FP: Did the opposition miss an opportunity to topple the government at the beginning of the protests when momentum was greater?
VK: It's difficult to say. Our demonstration is peaceful. Some people say we must attack the government, to attack the administration. We can do it, but it would be bloody and brutal. Our goal is to do this properly, through the constitution. We cannot say that the moment is missed, because [at] any moment, millions of people can come on to the street.
FP: Has the opposition suffered as a result of not having one leader at its helm?
VK: We now understand the Ukraine government has huge resources available to them: the media, the administration, the police. In order to win this battle, we have to unite behind one representative.
FP: And is that person you?
VK: My answer is not important. This is for the Ukrainian people to decide. We will see what the polls say.
FP: The opposition is drawn from a very diverse range of political views. How do you feel about working with a party like Svoboda, which has expressed extreme nationalist and anti-Semitic views?
VK: We are a different party.

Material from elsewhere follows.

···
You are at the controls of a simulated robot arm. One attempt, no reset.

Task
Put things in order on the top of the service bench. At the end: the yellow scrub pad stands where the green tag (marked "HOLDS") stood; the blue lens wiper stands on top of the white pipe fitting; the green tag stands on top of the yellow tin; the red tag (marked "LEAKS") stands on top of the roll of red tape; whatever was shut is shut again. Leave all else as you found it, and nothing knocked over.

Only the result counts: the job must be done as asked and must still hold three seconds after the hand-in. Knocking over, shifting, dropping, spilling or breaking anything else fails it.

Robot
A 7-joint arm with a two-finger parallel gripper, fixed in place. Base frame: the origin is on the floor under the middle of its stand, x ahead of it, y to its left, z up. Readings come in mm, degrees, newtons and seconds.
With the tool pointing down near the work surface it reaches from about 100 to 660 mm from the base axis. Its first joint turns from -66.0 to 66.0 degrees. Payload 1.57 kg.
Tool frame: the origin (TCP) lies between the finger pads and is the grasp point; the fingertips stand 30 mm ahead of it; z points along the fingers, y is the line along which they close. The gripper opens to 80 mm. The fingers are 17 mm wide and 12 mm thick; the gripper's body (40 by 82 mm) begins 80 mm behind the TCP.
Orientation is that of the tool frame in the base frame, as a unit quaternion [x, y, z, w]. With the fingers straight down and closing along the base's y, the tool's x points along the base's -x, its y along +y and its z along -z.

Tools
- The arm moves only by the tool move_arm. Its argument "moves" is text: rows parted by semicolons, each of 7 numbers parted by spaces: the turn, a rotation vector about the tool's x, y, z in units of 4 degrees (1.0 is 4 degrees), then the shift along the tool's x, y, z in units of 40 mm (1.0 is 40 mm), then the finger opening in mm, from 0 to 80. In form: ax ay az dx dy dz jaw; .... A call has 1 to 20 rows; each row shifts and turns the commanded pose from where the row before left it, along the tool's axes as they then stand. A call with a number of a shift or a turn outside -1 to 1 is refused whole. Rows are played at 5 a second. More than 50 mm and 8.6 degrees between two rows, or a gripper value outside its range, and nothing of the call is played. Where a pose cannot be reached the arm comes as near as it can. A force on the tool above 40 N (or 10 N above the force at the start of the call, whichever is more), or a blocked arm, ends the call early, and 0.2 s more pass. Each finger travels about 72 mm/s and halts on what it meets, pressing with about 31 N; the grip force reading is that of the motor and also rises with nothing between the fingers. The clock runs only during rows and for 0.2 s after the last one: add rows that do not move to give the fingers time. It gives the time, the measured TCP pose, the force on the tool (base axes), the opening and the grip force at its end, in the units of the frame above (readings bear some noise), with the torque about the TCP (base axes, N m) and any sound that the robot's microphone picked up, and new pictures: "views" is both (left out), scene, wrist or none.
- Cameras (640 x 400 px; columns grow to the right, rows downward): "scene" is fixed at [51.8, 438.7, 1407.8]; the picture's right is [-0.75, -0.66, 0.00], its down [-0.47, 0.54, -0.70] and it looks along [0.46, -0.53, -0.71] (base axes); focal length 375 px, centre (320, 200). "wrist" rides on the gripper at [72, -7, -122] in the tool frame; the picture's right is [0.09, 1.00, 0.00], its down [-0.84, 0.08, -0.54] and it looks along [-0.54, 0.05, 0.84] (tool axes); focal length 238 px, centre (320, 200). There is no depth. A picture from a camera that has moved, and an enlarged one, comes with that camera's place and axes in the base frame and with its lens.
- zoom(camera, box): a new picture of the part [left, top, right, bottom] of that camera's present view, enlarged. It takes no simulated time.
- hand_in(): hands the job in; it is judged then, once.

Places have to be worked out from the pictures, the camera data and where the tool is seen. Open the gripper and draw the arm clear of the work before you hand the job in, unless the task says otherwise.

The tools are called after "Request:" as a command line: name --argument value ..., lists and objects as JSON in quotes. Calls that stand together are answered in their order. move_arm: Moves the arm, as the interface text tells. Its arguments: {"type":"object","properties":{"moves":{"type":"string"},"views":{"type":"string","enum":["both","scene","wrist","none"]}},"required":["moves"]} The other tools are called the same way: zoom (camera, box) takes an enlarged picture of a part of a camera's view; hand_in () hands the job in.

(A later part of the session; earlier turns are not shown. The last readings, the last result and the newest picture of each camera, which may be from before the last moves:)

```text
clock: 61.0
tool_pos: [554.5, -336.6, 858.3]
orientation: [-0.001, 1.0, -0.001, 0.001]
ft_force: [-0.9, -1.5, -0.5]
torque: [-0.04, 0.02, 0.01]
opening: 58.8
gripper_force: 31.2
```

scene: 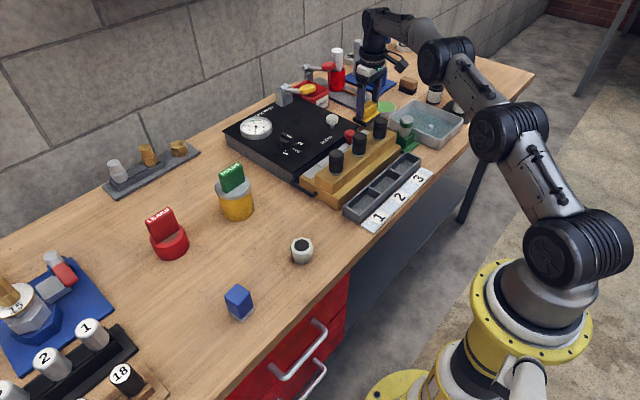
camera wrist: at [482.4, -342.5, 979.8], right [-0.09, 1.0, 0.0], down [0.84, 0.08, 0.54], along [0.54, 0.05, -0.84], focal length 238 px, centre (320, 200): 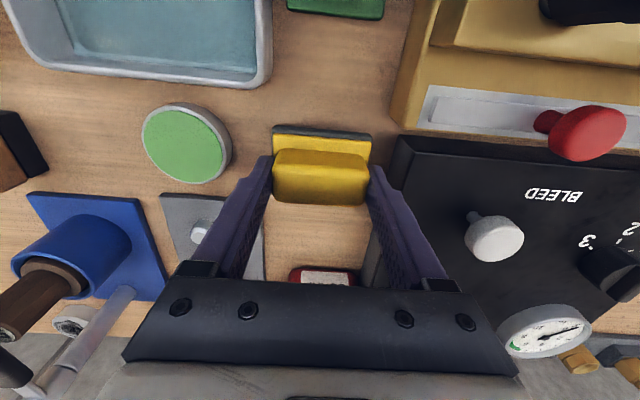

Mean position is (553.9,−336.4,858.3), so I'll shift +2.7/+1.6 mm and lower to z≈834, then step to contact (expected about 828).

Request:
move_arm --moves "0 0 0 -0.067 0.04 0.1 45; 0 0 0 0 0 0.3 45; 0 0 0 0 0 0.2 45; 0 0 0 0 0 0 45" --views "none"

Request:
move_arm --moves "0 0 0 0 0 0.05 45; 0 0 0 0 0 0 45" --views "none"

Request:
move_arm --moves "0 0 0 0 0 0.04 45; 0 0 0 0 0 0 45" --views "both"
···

We have a different ideology, different electoral support. What we have in common is that we have the same enemy -- the government -- and the same goal: We see our country's future as being in the European Union. It is very important that every Ukrainian person loves their country, and will fight for their country. But my vision is not nationalistic or anti-Semitic.
FP: What skills from your boxing career are you bringing to this fight?
VK: Discipline. You need to see the goal and work endlessly toward that, to never give up.
FP: What's a dirtier fight, Ukrainian politics or boxing?
VK: The answer to this is clear. In boxing, you have rules and, if you break them, then you are disqualified. This is not the case with Ukrainian politics. Here you must still fight, but there are no rules to the game. Our aim now is to bring in these rules, to politics and to economics, to enable a fair fight.